[BEGIN Given material]

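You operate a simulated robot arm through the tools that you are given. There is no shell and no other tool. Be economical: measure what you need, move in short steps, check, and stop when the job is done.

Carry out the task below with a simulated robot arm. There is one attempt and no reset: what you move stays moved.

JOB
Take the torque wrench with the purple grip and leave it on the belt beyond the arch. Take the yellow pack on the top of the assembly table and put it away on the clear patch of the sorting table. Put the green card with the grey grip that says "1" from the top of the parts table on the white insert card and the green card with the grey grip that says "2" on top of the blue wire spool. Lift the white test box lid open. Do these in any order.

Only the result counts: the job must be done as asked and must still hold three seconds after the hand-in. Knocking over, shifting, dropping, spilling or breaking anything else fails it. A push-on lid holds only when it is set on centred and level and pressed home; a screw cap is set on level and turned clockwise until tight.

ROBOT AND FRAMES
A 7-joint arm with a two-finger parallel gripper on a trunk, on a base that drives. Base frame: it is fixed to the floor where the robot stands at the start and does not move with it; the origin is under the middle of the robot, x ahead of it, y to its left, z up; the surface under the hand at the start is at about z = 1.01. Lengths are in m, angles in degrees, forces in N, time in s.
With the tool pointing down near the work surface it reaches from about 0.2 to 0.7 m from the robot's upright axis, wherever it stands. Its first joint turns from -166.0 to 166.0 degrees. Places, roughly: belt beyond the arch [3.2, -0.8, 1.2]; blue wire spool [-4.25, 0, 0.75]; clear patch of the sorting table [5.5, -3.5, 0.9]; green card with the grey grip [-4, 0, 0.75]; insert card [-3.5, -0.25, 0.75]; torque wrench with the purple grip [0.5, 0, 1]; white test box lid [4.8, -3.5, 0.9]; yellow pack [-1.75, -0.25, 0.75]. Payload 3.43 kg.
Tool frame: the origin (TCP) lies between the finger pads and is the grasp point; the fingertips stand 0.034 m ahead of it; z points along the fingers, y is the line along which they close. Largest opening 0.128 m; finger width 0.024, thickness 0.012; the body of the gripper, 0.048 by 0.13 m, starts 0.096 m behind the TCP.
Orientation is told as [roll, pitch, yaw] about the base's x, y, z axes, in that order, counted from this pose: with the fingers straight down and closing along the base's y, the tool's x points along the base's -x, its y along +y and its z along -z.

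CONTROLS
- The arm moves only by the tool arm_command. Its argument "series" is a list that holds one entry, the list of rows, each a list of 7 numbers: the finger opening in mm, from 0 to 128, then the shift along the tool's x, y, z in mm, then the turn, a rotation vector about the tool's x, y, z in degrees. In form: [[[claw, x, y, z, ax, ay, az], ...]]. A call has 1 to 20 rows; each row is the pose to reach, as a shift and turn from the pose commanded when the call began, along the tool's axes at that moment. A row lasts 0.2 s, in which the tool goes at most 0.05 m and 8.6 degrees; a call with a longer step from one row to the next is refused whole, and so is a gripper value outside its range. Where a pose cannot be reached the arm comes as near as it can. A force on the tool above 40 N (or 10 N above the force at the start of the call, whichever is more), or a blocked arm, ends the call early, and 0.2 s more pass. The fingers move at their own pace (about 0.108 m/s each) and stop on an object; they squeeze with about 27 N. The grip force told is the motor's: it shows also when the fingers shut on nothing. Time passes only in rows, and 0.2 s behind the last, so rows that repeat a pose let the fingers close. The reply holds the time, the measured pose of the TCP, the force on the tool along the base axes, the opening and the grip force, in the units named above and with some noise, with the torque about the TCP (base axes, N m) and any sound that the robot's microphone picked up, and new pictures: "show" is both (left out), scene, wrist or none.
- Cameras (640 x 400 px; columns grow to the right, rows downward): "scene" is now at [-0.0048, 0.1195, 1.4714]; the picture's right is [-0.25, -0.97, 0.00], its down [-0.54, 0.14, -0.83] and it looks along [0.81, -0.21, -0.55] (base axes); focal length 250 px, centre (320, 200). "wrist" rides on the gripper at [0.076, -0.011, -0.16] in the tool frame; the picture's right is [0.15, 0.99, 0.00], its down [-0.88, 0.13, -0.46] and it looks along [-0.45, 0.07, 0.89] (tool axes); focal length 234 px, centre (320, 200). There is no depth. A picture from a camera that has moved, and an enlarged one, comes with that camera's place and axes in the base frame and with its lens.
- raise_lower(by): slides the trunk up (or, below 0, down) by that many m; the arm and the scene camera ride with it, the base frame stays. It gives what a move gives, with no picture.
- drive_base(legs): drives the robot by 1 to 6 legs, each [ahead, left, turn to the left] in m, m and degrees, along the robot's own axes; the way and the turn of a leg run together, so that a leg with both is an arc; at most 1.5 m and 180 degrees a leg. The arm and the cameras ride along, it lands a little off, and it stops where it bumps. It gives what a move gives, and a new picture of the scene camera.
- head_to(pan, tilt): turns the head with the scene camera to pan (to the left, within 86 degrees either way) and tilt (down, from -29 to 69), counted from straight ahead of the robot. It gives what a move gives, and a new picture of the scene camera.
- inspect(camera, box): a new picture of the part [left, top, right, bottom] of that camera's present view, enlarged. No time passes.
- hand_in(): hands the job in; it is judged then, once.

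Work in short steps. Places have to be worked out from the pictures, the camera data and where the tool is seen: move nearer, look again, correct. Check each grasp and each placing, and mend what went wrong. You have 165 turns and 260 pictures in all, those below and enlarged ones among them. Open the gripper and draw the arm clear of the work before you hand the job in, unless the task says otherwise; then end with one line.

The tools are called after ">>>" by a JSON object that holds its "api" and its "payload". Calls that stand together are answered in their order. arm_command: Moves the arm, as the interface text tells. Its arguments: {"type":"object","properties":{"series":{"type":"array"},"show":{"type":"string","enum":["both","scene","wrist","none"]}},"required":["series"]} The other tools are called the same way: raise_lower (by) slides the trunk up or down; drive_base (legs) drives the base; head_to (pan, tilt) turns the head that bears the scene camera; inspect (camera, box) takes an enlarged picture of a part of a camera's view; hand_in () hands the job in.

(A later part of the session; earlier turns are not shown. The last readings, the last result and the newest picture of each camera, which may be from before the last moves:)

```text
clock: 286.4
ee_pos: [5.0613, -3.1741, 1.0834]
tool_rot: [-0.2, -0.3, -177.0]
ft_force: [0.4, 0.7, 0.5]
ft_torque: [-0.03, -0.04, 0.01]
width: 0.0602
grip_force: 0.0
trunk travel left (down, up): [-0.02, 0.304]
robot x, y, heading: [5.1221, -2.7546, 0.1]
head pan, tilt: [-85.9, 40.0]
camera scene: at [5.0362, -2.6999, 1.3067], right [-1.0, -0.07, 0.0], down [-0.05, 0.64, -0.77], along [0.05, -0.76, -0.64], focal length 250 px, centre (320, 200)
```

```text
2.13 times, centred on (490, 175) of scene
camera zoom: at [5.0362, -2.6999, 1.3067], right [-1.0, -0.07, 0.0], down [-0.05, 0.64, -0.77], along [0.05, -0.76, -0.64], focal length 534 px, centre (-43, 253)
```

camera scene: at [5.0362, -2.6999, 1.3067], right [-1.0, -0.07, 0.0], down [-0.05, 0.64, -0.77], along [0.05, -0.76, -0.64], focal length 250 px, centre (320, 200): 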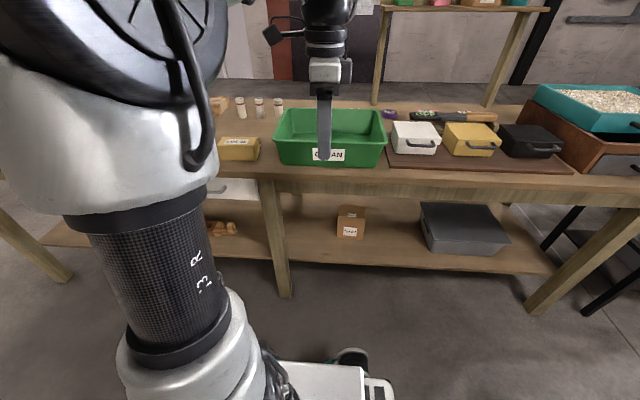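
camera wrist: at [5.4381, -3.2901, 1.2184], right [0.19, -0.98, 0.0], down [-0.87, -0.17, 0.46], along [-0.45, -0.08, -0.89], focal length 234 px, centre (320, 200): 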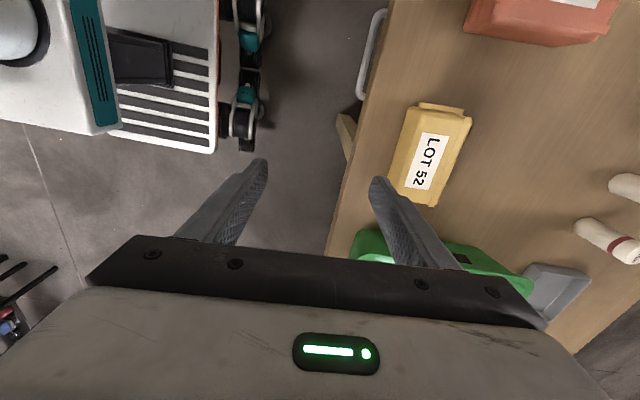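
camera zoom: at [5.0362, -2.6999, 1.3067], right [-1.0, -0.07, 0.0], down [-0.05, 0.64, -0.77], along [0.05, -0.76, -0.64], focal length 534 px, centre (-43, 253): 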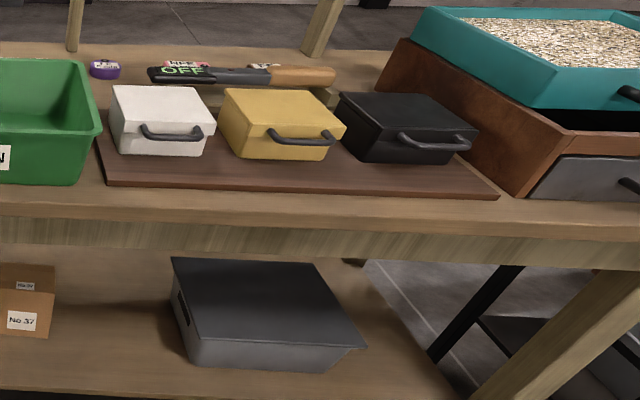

[END Given material]

* _Exercise description_
Copy each line exactly, and leave the pictures out of your copy. Write them as strings in a JSON array, leaving out blank lines.

* _Expected answer_
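[
  "You operate a simulated robot arm through the tools that you are given. There is no shell and no other tool. Be economical: measure what you need, move in short steps, check, and stop when the job is done.",
  "Carry out the task below with a simulated robot arm. There is one attempt and no reset: what you move stays moved.",
  "JOB",
  "Take the torque wrench with the purple grip and leave it on the belt beyond the arch. Take the yellow pack on the top of the assembly table and put it away on the clear patch of the sorting table. Put the green card with the grey grip that says \"1\" from the top of the parts table on the white insert card and the green card with the grey grip that says \"2\" on top of the blue wire spool. Lift the white test box lid open. Do these in any order.",
  "Only the result counts: the job must be done as asked and must still hold three seconds after the hand-in. Knocking over, shifting, dropping, spilling or breaking anything else fails it. A push-on lid holds only when it is set on centred and level and pressed home; a screw cap is set on level and turned clockwise until tight.",
  "ROBOT AND FRAMES",
  "A 7-joint arm with a two-finger parallel gripper on a trunk, on a base that drives. Base frame: it is fixed to the floor where the robot stands at the start and does not move with it; the origin is under the middle of the robot, x ahead of it, y to its left, z up; the surface under the hand at the start is at about z = 1.01. Lengths are in m, angles in degrees, forces in N, time in s.",
  "With the tool pointing down near the work surface it reaches from about 0.2 to 0.7 m from the robot's upright axis, wherever it stands. Its first joint turns from -166.0 to 166.0 degrees. Places, roughly: belt beyond the arch [3.2, -0.8, 1.2]; blue wire spool [-4.25, 0, 0.75]; clear patch of the sorting table [5.5, -3.5, 0.9]; green card with the grey grip [-4, 0, 0.75]; insert card [-3.5, -0.25, 0.75]; torque wrench with the purple grip [0.5, 0, 1]; white test box lid [4.8, -3.5, 0.9]; yellow pack [-1.75, -0.25, 0.75]. Payload 3.43 kg.",
  "Tool frame: the origin (TCP) lies between the finger pads and is the grasp point; the fingertips stand 0.034 m ahead of it; z points along the fingers, y is the line along which they close. Largest opening 0.128 m; finger width 0.024, thickness 0.012; the body of the gripper, 0.048 by 0.13 m, starts 0.096 m behind the TCP.",
  "Orientation is told as [roll, pitch, yaw] about the base's x, y, z axes, in that order, counted from this pose: with the fingers straight down and closing along the base's y, the tool's x points along the base's -x, its y along +y and its z along -z.",
  "CONTROLS",
  "- The arm moves only by the tool arm_command. Its argument \"series\" is a list that holds one entry, the list of rows, each a list of 7 numbers: the finger opening in mm, from 0 to 128, then the shift along the tool's x, y, z in mm, then the turn, a rotation vector about the tool's x, y, z in degrees. In form: [[[claw, x, y, z, ax, ay, az], ...]]. A call has 1 to 20 rows; each row is the pose to reach, as a shift and turn from the pose commanded when the call began, along the tool's axes at that moment. A row lasts 0.2 s, in which the tool goes at most 0.05 m and 8.6 degrees; a call with a longer step from one row to the next is refused whole, and so is a gripper value outside its range. Where a pose cannot be reached the arm comes as near as it can. A force on the tool above 40 N (or 10 N above the force at the start of the call, whichever is more), or a blocked arm, ends the call early, and 0.2 s more pass. The fingers move at their own pace (about 0.108 m/s each) and stop on an object; they squeeze with about 27 N. The grip force told is the motor's: it shows also when the fingers shut on nothing. Time passes only in rows, and 0.2 s behind the last, so rows that repeat a pose let the fingers close. The reply holds the time, the measured pose of the TCP, the force on the tool along the base axes, the opening and the grip force, in the units named above and with some noise, with the torque about the TCP (base axes, N m) and any sound that the robot's microphone picked up, and new pictures: \"show\" is both (left out), scene, wrist or none.",
  "- Cameras (640 x 400 px; columns grow to the right, rows downward): \"scene\" is now at [-0.0048, 0.1195, 1.4714]; the picture's right is [-0.25, -0.97, 0.00], its down [-0.54, 0.14, -0.83] and it looks along [0.81, -0.21, -0.55] (base axes); focal length 250 px, centre (320, 200). \"wrist\" rides on the gripper at [0.076, -0.011, -0.16] in the tool frame; the picture's right is [0.15, 0.99, 0.00], its down [-0.88, 0.13, -0.46] and it looks along [-0.45, 0.07, 0.89] (tool axes); focal length 234 px, centre (320, 200). There is no depth. A picture from a camera that has moved, and an enlarged one, comes with that camera's place and axes in the base frame and with its lens.",
  "- raise_lower(by): slides the trunk up (or, below 0, down) by that many m; the arm and the scene camera ride with it, the base frame stays. It gives what a move gives, with no picture.",
  "- drive_base(legs): drives the robot by 1 to 6 legs, each [ahead, left, turn to the left] in m, m and degrees, along the robot's own axes; the way and the turn of a leg run together, so that a leg with both is an arc; at most 1.5 m and 180 degrees a leg. The arm and the cameras ride along, it lands a little off, and it stops where it bumps. It gives what a move gives, and a new picture of the scene camera.",
  "- head_to(pan, tilt): turns the head with the scene camera to pan (to the left, within 86 degrees either way) and tilt (down, from -29 to 69), counted from straight ahead of the robot. It gives what a move gives, and a new picture of the scene camera.",
  "- inspect(camera, box): a new picture of the part [left, top, right, bottom] of that camera's present view, enlarged. No time passes.",
  "- hand_in(): hands the job in; it is judged then, once.",
  "Work in short steps. Places have to be worked out from the pictures, the camera data and where the tool is seen: move nearer, look again, correct. Check each grasp and each placing, and mend what went wrong. You have 165 turns and 260 pictures in all, those below and enlarged ones among them. Open the gripper and draw the arm clear of the work before you hand the job in, unless the task says otherwise; then end with one line.",
  "The tools are called after \">>>\" by a JSON object that holds its \"api\" and its \"payload\". Calls that stand together are answered in their order. arm_command: Moves the arm, as the interface text tells. Its arguments: {\"type\":\"object\",\"properties\":{\"series\":{\"type\":\"array\"},\"show\":{\"type\":\"string\",\"enum\":[\"both\",\"scene\",\"wrist\",\"none\"]}},\"required\":[\"series\"]} The other tools are called the same way: raise_lower (by) slides the trunk up or down; drive_base (legs) drives the base; head_to (pan, tilt) turns the head that bears the scene camera; inspect (camera, box) takes an enlarged picture of a part of a camera's view; hand_in () hands the job in.",
  "(A later part of the session; earlier turns are not shown. The last readings, the last result and the newest picture of each camera, which may be from before the last moves:)",
  "```text",
  "clock: 286.4",
  "ee_pos: [5.0613, -3.1741, 1.0834]",
  "tool_rot: [-0.2, -0.3, -177.0]",
  "ft_force: [0.4, 0.7, 0.5]",
  "ft_torque: [-0.03, -0.04, 0.01]",
  "width: 0.0602",
  "grip_force: 0.0",
  "trunk travel left (down, up): [-0.02, 0.304]",
  "robot x, y, heading: [5.1221, -2.7546, 0.1]",
  "head pan, tilt: [-85.9, 40.0]",
  "camera scene: at [5.0362, -2.6999, 1.3067], right [-1.0, -0.07, 0.0], down [-0.05, 0.64, -0.77], along [0.05, -0.76, -0.64], focal length 250 px, centre (320, 200)",
  "```",
  "```text",
  "2.13 times, centred on (490, 175) of scene",
  "camera zoom: at [5.0362, -2.6999, 1.3067], right [-1.0, -0.07, 0.0], down [-0.05, 0.64, -0.77], along [0.05, -0.76, -0.64], focal length 534 px, centre (-43, 253)",
  "```",
  "camera scene: at [5.0362, -2.6999, 1.3067], right [-1.0, -0.07, 0.0], down [-0.05, 0.64, -0.77], along [0.05, -0.76, -0.64], focal length 250 px, centre (320, 200): ",
  "camera wrist: at [5.4381, -3.2901, 1.2184], right [0.19, -0.98, 0.0], down [-0.87, -0.17, 0.46], along [-0.45, -0.08, -0.89], focal length 234 px, centre (320, 200): ",
  "camera zoom: at [5.0362, -2.6999, 1.3067], right [-1.0, -0.07, 0.0], down [-0.05, 0.64, -0.77], along [0.05, -0.76, -0.64], focal length 534 px, centre (-43, 253): "
]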